═══ Data shown ═══

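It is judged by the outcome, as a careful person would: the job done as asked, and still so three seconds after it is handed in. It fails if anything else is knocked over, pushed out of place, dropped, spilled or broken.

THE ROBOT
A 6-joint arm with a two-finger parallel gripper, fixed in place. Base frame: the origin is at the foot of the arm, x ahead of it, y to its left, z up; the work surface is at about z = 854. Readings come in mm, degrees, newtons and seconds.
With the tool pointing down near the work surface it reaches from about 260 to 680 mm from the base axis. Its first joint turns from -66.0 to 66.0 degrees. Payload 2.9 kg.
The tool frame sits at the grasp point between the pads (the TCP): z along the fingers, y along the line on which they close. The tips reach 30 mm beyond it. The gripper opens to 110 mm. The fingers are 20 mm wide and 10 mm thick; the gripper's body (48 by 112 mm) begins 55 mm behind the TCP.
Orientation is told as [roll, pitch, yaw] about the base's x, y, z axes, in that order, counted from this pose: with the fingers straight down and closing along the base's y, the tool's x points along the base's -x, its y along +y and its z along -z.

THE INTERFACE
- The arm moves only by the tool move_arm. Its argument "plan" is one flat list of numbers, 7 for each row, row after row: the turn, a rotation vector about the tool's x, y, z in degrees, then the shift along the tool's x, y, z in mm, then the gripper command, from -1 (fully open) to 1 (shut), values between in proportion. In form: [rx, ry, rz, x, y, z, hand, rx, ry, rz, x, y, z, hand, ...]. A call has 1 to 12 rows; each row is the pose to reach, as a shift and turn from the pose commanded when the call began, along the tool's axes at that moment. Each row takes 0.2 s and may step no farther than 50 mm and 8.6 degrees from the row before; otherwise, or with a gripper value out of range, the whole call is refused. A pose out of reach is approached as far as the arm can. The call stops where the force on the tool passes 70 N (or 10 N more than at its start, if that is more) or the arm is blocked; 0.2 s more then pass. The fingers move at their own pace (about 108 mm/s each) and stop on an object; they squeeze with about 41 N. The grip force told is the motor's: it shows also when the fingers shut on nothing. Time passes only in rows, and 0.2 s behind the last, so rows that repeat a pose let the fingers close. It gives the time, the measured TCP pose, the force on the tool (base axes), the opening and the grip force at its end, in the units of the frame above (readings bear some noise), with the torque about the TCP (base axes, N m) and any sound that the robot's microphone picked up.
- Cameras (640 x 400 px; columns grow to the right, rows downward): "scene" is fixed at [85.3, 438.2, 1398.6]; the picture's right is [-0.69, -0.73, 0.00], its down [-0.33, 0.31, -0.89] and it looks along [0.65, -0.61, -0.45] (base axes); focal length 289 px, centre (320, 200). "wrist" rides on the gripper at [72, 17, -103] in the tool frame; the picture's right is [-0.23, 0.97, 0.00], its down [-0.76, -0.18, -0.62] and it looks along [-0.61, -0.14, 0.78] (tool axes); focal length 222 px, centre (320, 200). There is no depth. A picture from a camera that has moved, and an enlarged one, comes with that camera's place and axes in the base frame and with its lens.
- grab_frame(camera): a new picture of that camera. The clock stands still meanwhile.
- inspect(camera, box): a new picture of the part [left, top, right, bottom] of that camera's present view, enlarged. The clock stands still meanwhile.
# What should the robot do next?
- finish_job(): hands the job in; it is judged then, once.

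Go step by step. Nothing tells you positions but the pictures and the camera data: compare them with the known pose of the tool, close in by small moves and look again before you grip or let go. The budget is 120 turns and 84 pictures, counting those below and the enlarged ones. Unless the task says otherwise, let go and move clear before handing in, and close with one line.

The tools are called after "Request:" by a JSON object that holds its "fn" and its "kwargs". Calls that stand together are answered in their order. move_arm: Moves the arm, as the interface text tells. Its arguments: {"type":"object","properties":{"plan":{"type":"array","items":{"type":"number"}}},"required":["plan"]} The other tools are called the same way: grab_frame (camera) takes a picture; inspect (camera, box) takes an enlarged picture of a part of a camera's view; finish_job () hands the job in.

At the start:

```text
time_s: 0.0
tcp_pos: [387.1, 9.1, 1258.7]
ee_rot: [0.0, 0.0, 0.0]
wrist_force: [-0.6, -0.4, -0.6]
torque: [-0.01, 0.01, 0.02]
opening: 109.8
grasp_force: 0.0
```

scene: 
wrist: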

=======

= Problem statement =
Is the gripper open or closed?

═══

Quote the listing above from its first line to the line with "A 6-joint arm", inclusive, and add nothing.

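It is judged by the outcome, as a careful person would: the job done as asked, and still so three seconds after it is handed in. It fails if anything else is knocked over, pushed out of place, dropped, spilled or broken.

THE ROBOT
A 6-joint arm with a two-finger parallel gripper, fixed in place. Base frame: the origin is at the foot of the arm, x ahead of it, y to its left, z up; the work surface is at about z = 854. Readings come in mm, degrees, newtons and seconds.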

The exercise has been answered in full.